# EXERCISE AIM
Quote the whole listing verbatim.

# DATA SECTION
'''

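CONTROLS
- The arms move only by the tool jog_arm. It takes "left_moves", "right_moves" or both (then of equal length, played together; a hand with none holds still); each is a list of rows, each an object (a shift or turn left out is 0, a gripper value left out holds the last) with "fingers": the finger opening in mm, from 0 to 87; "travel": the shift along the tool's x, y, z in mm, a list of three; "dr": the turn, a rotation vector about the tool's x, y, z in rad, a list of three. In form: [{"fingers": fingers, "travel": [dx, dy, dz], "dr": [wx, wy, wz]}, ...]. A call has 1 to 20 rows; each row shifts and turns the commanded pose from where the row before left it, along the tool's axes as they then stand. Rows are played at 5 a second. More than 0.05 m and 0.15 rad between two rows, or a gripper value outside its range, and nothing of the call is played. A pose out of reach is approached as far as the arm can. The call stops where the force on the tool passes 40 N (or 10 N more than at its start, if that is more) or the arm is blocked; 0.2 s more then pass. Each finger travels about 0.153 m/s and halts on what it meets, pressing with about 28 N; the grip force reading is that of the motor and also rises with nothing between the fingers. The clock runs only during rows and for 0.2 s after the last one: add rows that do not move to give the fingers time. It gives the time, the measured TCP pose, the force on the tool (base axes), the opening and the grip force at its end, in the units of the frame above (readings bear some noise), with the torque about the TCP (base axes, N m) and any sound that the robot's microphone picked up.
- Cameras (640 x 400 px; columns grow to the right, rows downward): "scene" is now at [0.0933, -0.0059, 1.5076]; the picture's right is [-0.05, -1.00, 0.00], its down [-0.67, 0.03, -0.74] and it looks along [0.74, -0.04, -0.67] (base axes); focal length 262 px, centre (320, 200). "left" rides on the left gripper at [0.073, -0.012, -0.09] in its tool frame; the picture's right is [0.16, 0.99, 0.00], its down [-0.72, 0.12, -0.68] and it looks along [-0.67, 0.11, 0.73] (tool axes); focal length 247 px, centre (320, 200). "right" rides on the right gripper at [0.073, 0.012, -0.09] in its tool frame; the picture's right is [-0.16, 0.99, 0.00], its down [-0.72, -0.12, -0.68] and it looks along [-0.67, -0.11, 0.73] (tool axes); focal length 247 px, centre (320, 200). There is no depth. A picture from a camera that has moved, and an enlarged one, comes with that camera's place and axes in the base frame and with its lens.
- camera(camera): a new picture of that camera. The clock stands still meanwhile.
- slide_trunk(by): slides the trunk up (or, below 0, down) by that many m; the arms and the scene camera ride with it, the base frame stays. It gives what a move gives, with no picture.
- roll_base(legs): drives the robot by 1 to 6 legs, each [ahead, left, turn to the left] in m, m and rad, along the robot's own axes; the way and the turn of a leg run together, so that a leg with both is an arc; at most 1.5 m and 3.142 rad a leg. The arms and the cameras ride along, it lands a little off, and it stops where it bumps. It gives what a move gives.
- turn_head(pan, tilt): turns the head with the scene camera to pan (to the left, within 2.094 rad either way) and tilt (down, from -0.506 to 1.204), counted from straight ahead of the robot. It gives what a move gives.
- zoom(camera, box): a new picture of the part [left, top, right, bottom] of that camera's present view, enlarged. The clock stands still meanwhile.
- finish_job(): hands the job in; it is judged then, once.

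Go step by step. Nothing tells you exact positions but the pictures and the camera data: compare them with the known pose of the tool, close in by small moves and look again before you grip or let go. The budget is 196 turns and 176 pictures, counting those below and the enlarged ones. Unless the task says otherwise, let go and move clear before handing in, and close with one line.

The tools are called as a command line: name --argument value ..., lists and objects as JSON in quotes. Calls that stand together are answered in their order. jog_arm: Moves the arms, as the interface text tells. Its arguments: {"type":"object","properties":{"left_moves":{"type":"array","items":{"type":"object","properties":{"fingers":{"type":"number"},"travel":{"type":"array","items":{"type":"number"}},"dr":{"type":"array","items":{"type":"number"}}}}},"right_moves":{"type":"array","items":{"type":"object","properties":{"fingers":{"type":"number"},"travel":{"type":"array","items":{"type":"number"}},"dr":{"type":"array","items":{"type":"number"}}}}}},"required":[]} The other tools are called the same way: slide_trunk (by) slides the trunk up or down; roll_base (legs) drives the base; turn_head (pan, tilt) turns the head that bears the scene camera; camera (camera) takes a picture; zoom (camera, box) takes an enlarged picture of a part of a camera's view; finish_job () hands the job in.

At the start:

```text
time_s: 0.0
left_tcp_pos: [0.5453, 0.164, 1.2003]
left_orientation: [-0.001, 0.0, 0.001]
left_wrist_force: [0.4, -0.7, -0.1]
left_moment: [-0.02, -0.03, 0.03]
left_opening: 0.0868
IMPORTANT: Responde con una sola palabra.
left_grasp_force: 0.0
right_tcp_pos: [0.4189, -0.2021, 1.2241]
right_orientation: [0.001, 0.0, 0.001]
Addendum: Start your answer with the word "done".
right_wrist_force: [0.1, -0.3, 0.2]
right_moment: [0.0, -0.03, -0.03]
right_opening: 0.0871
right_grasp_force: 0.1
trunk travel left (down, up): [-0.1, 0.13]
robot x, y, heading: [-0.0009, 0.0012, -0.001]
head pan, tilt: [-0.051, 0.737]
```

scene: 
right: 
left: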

'''

# WRITTEN ANSWER
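CONTROLS
- The arms move only by the tool jog_arm. It takes "left_moves", "right_moves" or both (then of equal length, played together; a hand with none holds still); each is a list of rows, each an object (a shift or turn left out is 0, a gripper value left out holds the last) with "fingers": the finger opening in mm, from 0 to 87; "travel": the shift along the tool's x, y, z in mm, a list of three; "dr": the turn, a rotation vector about the tool's x, y, z in rad, a list of three. In form: [{"fingers": fingers, "travel": [dx, dy, dz], "dr": [wx, wy, wz]}, ...]. A call has 1 to 20 rows; each row shifts and turns the commanded pose from where the row before left it, along the tool's axes as they then stand. Rows are played at 5 a second. More than 0.05 m and 0.15 rad between two rows, or a gripper value outside its range, and nothing of the call is played. A pose out of reach is approached as far as the arm can. The call stops where the force on the tool passes 40 N (or 10 N more than at its start, if that is more) or the arm is blocked; 0.2 s more then pass. Each finger travels about 0.153 m/s and halts on what it meets, pressing with about 28 N; the grip force reading is that of the motor and also rises with nothing between the fingers. The clock runs only during rows and for 0.2 s after the last one: add rows that do not move to give the fingers time. It gives the time, the measured TCP pose, the force on the tool (base axes), the opening and the grip force at its end, in the units of the frame above (readings bear some noise), with the torque about the TCP (base axes, N m) and any sound that the robot's microphone picked up.
- Cameras (640 x 400 px; columns grow to the right, rows downward): "scene" is now at [0.0933, -0.0059, 1.5076]; the picture's right is [-0.05, -1.00, 0.00], its down [-0.67, 0.03, -0.74] and it looks along [0.74, -0.04, -0.67] (base axes); focal length 262 px, centre (320, 200). "left" rides on the left gripper at [0.073, -0.012, -0.09] in its tool frame; the picture's right is [0.16, 0.99, 0.00], its down [-0.72, 0.12, -0.68] and it looks along [-0.67, 0.11, 0.73] (tool axes); focal length 247 px, centre (320, 200). "right" rides on the right gripper at [0.073, 0.012, -0.09] in its tool frame; the picture's right is [-0.16, 0.99, 0.00], its down [-0.72, -0.12, -0.68] and it looks along [-0.67, -0.11, 0.73] (tool axes); focal length 247 px, centre (320, 200). There is no depth. A picture from a camera that has moved, and an enlarged one, comes with that camera's place and axes in the base frame and with its lens.
- camera(camera): a new picture of that camera. The clock stands still meanwhile.
- slide_trunk(by): slides the trunk up (or, below 0, down) by that many m; the arms and the scene camera ride with it, the base frame stays. It gives what a move gives, with no picture.
- roll_base(legs): drives the robot by 1 to 6 legs, each [ahead, left, turn to the left] in m, m and rad, along the robot's own axes; the way and the turn of a leg run together, so that a leg with both is an arc; at most 1.5 m and 3.142 rad a leg. The arms and the cameras ride along, it lands a little off, and it stops where it bumps. It gives what a move gives.
- turn_head(pan, tilt): turns the head with the scene camera to pan (to the left, within 2.094 rad either way) and tilt (down, from -0.506 to 1.204), counted from straight ahead of the robot. It gives what a move gives.
- zoom(camera, box): a new picture of the part [left, top, right, bottom] of that camera's present view, enlarged. The clock stands still meanwhile.
- finish_job(): hands the job in; it is judged then, once.

Go step by step. Nothing tells you exact positions but the pictures and the camera data: compare them with the known pose of the tool, close in by small moves and look again before you grip or let go. The budget is 196 turns and 176 pictures, counting those below and the enlarged ones. Unless the task says otherwise, let go and move clear before handing in, and close with one line.

The tools are called as a command line: name --argument value ..., lists and objects as JSON in quotes. Calls that stand together are answered in their order. jog_arm: Moves the arms, as the interface text tells. Its arguments: {"type":"object","properties":{"left_moves":{"type":"array","items":{"type":"object","properties":{"fingers":{"type":"number"},"travel":{"type":"array","items":{"type":"number"}},"dr":{"type":"array","items":{"type":"number"}}}}},"right_moves":{"type":"array","items":{"type":"object","properties":{"fingers":{"type":"number"},"travel":{"type":"array","items":{"type":"number"}},"dr":{"type":"array","items":{"type":"number"}}}}}},"required":[]} The other tools are called the same way: slide_trunk (by) slides the trunk up or down; roll_base (legs) drives the base; turn_head (pan, tilt) turns the head that bears the scene camera; camera (camera) takes a picture; zoom (camera, box) takes an enlarged picture of a part of a camera's view; finish_job () hands the job in.

At the start:

```text
time_s: 0.0
left_tcp_pos: [0.5453, 0.164, 1.2003]
left_orientation: [-0.001, 0.0, 0.001]
left_wrist_force: [0.4, -0.7, -0.1]
left_moment: [-0.02, -0.03, 0.03]
left_opening: 0.0868
IMPORTANT: Responde con una sola palabra.
left_grasp_force: 0.0
right_tcp_pos: [0.4189, -0.2021, 1.2241]
right_orientation: [0.001, 0.0, 0.001]
Addendum: Start your answer with the word "done".
right_wrist_force: [0.1, -0.3, 0.2]
right_moment: [0.0, -0.03, -0.03]
right_opening: 0.0871
right_grasp_force: 0.1
trunk travel left (down, up): [-0.1, 0.13]
robot x, y, heading: [-0.0009, 0.0012, -0.001]
head pan, tilt: [-0.051, 0.737]
```

scene: 
right: 
left: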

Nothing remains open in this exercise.